Kenny’s suspicion that others wanted his studly cooking self out persisted to the end, when his exceedingly busy lamb dish landed him in the bottom two, but the tapes tell a different story. Much as the show had us believing that personal grudges would play a factor—and maybe Angelo’s voice was amplified just a bit—there was a lot of consensus in both Group A and Group B over the best and worst dishes, and the judges seemed entirely on board with their conclusions. For all their talk about doing whatever it takes to win—like, say, not bringing up the cartilage in Amanda’s chicken dish—the chefs ultimately respected the meritocracy and came to a just verdict together. D.C. at its best.
• Many thanks to Michaelangelo Matos for stepping in for me last week and doing excellent work. And thanks in advance to Emily Withrow, your Top Chef Masters S2 blogger, for taking over next week, when I’ll be off hosting a screening of Lost Highway at Music Box in Chicago. (Details on that here.)
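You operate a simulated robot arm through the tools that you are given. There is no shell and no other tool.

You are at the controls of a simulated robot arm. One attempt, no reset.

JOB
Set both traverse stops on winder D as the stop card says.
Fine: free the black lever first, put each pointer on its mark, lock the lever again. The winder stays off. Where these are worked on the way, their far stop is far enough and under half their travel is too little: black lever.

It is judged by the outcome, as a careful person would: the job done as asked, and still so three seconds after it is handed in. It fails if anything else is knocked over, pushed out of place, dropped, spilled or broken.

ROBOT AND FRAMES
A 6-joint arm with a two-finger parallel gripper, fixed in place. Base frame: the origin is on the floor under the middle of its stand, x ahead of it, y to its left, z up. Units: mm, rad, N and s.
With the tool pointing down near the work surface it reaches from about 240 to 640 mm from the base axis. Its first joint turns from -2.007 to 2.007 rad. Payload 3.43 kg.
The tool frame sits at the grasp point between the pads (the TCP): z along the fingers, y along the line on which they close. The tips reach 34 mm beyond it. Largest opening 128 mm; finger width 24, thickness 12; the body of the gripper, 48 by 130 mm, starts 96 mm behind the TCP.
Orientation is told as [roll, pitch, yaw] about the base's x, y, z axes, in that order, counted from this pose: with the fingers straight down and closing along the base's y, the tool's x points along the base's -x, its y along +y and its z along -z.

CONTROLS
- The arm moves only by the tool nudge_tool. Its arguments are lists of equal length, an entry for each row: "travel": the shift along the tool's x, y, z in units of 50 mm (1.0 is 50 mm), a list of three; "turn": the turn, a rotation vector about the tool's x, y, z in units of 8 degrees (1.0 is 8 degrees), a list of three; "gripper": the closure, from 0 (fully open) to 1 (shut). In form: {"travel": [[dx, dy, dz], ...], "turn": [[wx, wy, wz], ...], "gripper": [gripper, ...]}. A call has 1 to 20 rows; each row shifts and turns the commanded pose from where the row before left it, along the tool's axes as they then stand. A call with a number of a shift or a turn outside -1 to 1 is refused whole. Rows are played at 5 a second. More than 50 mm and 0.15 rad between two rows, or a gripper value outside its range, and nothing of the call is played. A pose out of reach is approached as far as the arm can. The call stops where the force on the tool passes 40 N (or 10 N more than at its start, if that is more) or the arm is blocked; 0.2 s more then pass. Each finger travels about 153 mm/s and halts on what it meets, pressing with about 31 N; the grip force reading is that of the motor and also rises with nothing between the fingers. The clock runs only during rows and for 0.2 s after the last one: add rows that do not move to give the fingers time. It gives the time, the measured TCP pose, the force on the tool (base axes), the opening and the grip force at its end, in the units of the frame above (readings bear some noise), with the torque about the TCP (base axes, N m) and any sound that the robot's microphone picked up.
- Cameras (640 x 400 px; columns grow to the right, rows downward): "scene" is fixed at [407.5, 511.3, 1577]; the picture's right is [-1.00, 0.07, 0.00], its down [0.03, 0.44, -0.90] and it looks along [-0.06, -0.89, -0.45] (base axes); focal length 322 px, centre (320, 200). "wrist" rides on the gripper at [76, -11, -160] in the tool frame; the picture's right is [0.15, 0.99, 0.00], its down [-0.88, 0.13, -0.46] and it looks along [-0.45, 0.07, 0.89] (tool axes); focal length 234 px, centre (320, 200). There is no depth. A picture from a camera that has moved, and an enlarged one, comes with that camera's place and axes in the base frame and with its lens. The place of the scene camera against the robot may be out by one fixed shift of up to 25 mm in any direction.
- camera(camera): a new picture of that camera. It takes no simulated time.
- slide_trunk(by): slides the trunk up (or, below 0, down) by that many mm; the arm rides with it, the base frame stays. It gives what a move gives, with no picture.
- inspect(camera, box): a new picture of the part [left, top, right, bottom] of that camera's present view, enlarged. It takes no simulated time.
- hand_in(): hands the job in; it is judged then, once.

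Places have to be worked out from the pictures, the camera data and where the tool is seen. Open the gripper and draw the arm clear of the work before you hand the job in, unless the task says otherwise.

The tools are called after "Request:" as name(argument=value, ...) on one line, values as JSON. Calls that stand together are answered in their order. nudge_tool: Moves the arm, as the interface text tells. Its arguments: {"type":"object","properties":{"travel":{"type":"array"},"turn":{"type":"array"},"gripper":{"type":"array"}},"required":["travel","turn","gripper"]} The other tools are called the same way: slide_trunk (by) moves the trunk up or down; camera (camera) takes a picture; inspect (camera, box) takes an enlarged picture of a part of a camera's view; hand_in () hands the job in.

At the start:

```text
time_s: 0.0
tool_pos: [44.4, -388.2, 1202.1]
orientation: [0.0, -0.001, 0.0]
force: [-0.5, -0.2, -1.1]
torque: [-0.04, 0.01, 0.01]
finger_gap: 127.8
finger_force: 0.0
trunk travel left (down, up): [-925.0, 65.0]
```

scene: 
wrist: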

• Still hating the winner of the Quickfire challenge being treated like a cliffhanger. Get on with it already!
• As a rule, I’m always deeply embarrassed by having to order menu items with silly names. Thus I haven’t known the splendor of IHOP’s Rooty Tooty Fresh ‘N Fruity breakfast. And I would have to pass on Todd English’s “cock and balls soup.”
• Tamesha on Amanda: “I could probably strangle her in a heartbeat.”
• A sign that Angelo might be overly precious about his food: He instructs the waiter, “Be careful, it’s like a baby.”